Pro Tip: Do Your Homework

Featured, Lessons from Leaders

How do community-based organizations identify the programs and services needed within a community? 

This issue is always in play for Mandela Partners. Mandela Partners is a non-profit organization based in Oakland, California that works with local residents, family farmers, and community-based businesses to improve health, create wealth, and build assets through local food enterprises in low-income communities. This work includes The Mandela Entrepreneurs Program which provides business development services to help develop and grow community-based businesses. 

To get community input to identify community needs, Mandela Partners meets with residents and local groups, holds workshops, and manages community advisory committees. In each setting, Mandela Partners provides a clear agenda and focus group format. Listening to its constituents is key to identifying needed programs. 

For example, in an entrepreneur program workshop, participants highlighted the need for an online and social media presence. Mandela Partners worked with GoDaddy to arrange tutorials and ultimately integrated them into its workshop curriculum. 

As another example, during a community advisory meeting, parents raised the need for healthy food choices for children in school. Mandela Partners now facilitates a program where parents operate produce stands at schools that are locally sourced from partner farmers.

Finally, setting performance benchmarks and surveying participants is a means by which the success of a program is evaluated. 

According to Maureen Silva, Co-Executive Director of Mandela Partners, perhaps the most critical part of the process is due diligence.
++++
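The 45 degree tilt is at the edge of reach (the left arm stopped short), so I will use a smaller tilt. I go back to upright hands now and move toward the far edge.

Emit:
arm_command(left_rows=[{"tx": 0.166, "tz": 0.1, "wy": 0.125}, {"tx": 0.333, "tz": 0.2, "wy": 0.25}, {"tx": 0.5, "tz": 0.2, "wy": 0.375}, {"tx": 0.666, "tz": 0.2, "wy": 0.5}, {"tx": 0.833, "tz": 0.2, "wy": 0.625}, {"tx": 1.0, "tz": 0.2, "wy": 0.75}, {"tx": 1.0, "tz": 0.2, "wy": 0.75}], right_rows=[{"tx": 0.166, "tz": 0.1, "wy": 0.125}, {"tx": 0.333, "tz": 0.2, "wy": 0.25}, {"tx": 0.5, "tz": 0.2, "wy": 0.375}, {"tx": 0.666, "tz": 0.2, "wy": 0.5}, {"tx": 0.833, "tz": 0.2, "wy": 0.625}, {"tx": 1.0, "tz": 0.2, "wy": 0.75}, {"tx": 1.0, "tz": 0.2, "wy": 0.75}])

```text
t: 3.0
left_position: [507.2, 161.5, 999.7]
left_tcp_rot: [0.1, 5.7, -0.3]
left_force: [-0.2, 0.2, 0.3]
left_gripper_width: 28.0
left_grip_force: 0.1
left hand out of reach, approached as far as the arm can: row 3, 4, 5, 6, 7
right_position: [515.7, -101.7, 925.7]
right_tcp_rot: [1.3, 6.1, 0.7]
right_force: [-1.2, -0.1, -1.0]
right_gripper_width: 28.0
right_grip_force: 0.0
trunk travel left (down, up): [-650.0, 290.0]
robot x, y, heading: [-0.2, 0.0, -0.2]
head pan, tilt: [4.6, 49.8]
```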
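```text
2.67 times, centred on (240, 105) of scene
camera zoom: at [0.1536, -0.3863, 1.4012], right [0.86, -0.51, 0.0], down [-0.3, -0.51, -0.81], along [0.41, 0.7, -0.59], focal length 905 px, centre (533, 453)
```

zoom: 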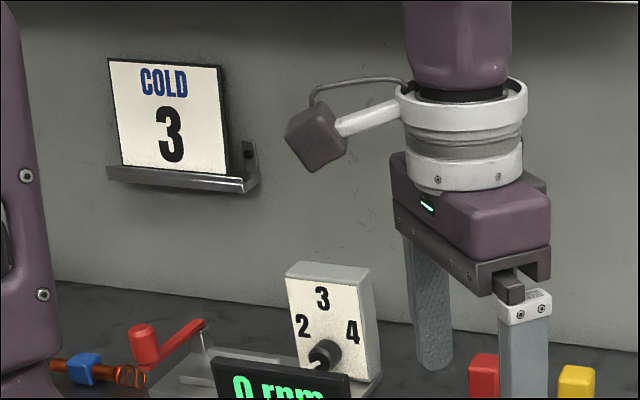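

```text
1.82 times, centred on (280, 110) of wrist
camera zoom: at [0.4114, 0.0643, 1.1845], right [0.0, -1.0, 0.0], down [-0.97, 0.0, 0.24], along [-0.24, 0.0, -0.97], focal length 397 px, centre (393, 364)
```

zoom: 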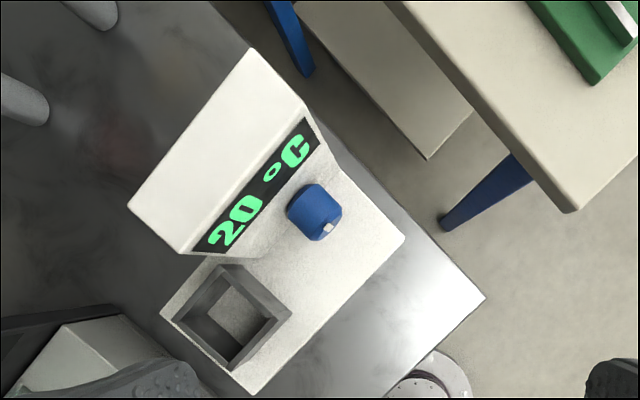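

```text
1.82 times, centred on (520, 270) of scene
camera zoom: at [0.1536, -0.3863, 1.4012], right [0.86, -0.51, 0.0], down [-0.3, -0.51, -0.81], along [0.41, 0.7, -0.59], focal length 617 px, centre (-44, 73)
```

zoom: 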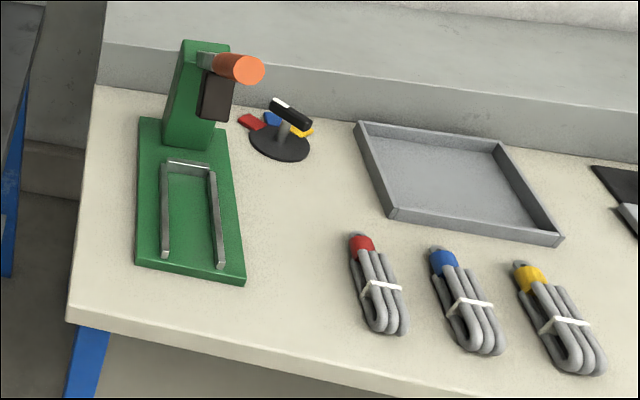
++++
Before bringing a program into the community, the organization needs to identify:

  • What is going on in the community,
  • What programs already exist, and
  • What problems/solutions have been raised before.

“The last thing you want to do is reinvent the wheel,” notes Silva. 

Mandela Partners’ work shows us that community-based organizations need to listen to the needs of the communities they serve and that success of programs should be measured against benchmarks set by constituents’ input. 

Mandela Partners is a nonprofit organization that works in partnership with local residents, family farmers, and community-based businesses to improve health, create wealth, and build assets through local food enterprises in limited-resource communities.